• Instructions:
**A.** Please copy out the portion of the source from "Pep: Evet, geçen" to "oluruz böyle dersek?" without changes.
**B.** Keep the source going from its last sentence.

• Source:
— begin —
Johnny: Çocukken bütün gün dışarda oyun oynamak, tam işçi sınıfı hayatı. Dünyanın her yerinde aynı.
Pep: Evet, geçen yaz Amerika’daydım ve ne zaman daha fakir mahallelere gitsem sokakta top oynayan çocukları görmüştüm. Benim çocuklarım Barcelona gibi büyük ve kalabalık bir şehirde büyüdükleri için hiç sokakta oynayamadı.
Johnny: Çocukluğundaki Santpedor değişti mi?
Pep: Biraz. Artık trafik ışıkları var. Maalesef…
Johnny: Bana da sürekli sorulan bir konuyu konuşmak istiyorum seninle. Mesela insanlar senden bahsederken neredeyse hepsi her zaman senden ‘mükemmeliyetçi’ olarak bahsediyor. Çok mu basite indirgemiş oluruz böyle dersek?
Pep: Evet, çok basit kaçıyor. Ben her zaman daha iyisinin yapılabileceğine inanırım. Daha iyisini, daha fazlasını yapabilirim. Benim düşünce yapım bu. Ama düşünmem gereken bir ailem de var; antrenörlük kariyerimin ilk yıllarında muhtemelen şu an yaptıklarımdan da fazlasını istiyordum. Eskiden rakip analizi için maçtan önce 12 saatimi harcayabilirdim. Artık zaman konusunda çok daha seçiciyim; çok iyi hazırlık yapan bir asistan grubum var, üzerimdeki baskının bir kısmını onlar alıyor. Ama işime aşığım. Yaptığım işi sevdiğim için kendimi nadiren çalışıyormuş gibi hissediyorum. Karşılaşacağımız rakibin görüntülerini keyifle izleyebilirim, bir kahve alıp biraz daha izleyebilirim. Rakiplerin savunma taktiklerini izleyip onları nasıl alt edeceğimize kafa yormayı seviyorum. Bu güzel manzaralı ofiste oturmayı da seviyorum; eve gidip ailemle birlikteyken güzel bir kadeh şarap içmeyi de…
Johnny: Bu bahsettiğin yaş aldıkça kendini daha iyi tanımaktan mı geliyor? Artık enerjini nasıl koruyacağını daha mı iyi biliyorsun?
— end —
• Data lines:
— begin —
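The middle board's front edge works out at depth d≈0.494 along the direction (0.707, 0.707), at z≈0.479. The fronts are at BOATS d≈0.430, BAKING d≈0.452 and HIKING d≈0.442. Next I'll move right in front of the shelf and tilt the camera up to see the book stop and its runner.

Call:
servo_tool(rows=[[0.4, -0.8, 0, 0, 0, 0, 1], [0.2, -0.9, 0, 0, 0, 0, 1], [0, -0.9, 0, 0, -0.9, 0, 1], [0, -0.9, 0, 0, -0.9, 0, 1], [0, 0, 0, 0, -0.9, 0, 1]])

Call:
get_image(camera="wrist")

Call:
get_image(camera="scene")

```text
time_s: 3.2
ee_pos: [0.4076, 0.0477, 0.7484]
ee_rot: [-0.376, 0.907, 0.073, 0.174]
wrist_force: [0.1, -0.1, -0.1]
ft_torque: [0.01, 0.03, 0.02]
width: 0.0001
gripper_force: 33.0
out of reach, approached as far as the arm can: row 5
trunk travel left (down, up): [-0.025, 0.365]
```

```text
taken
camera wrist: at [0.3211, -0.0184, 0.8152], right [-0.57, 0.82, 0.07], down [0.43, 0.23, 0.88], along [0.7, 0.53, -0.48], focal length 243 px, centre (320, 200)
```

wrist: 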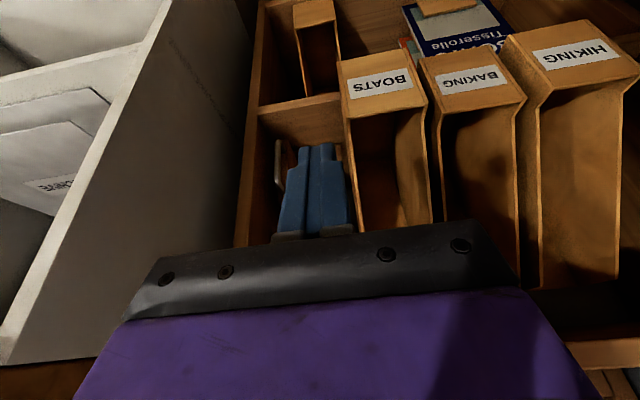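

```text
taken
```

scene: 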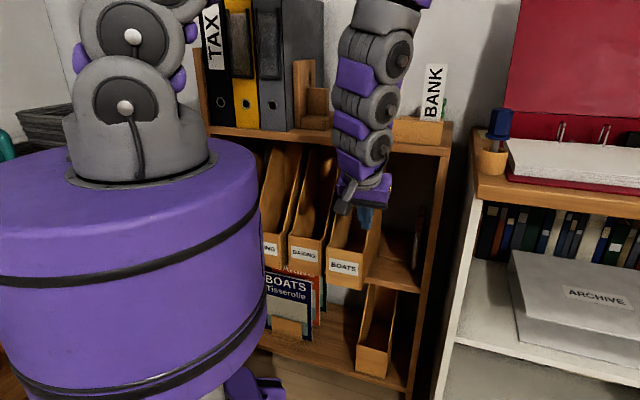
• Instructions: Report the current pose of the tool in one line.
— end —
• Answers by task:
**A.**
Pep: Evet, geçen yaz Amerika’daydım ve ne zaman daha fakir mahallelere gitsem sokakta top oynayan çocukları görmüştüm. Benim çocuklarım Barcelona gibi büyük ve kalabalık bir şehirde büyüdükleri için hiç sokakta oynayamadı.
Johnny: Çocukluğundaki Santpedor değişti mi?
Pep: Biraz. Artık trafik ışıkları var. Maalesef…
Johnny: Bana da sürekli sorulan bir konuyu konuşmak istiyorum seninle. Mesela insanlar senden bahsederken neredeyse hepsi her zaman senden ‘mükemmeliyetçi’ olarak bahsediyor. Çok mu basite indirgemiş oluruz böyle dersek?

**B.**
Pep: Evet. Eskiden daha maç öncesinde oyuncularımı maça hazırlama aşamasına gelmeden yorulmuş oluyordum. Şimdi en önemli hedeflerimden biri anda kalmak, anın içinde akışta olmak. Böylece maça daha özgür bir bilinçle yaklaşabilirim. Bazen oyuncularla toplantıya giderken rakiple ilgili ‘her şeyi de bilmemeyi’ tercih ettiğim oluyor. Sahaya nefes nefese gergin bir şekilde çıkmaktansa daha rahat, daha gevşemiş olabilirim, artık bunu fark ettim. Dediğin gibi bu yaşla geliyor. Neyin gerçekten önemli olduğunu zamanla idrak ediyorsun.
Johnny: Özellikle de büyük bir başarı kazandığınızda. Başardığın şeyi sürdürmeyi istemek çok doğal…
Pep: Nihayetinde o fazladan çalışmayı yaptığında çok da bir şeyin değişmediğini görüyorsun. Onun yerine bir oyuncuyla iki dakika daha konuşup onun o konuda merakını uyandırmayı sağlayabilirsin! Kendini gerçekten çok daha iyi hissettirebilirsin o oyuncuya. Strateji gibi bir şeye saatlerce odaklanmaktan daha verimli olabilir bu. Benim zayıf taraflarımdan biri; her şeyle çok bağlantılı olmamam, ama her sezon biraz daha bir şeylere dahil oluyorum. Bir yandan bu menajer olarak benim için iyi bir şey, oyuncular bana gerçekten ihtiyaç duyduklarında yanlarında oluyorum.
Johnny: Peki ayağın sürekli gaz pedalındaymış gibi hissettiğin oluyor mu?
Pep: Kesinlikle – ama yine de kariyerimin başında kıyasla daha az gibi artık.
Johnny: Daha ziyade arabayı hız sabitleyicide kullanıp artık sadece istediğin zamanlarda agresifleşip tekrar gaza basmak gibi mi?
Pep: Sürekli agresif olmak istemiyorum ama bazen oyuncuların sinirlendiğimi, mutsuz olduğumu, hayal kırıklığına uğradığımı hissetmeleri gerekiyor. Bazen o an ne hissettiğimi anlamalılar; ki en iyi performanslarını ortaya koyabilsinler.
Johnny: Bunun için de kendin olmalısın, gerçek olmalısın.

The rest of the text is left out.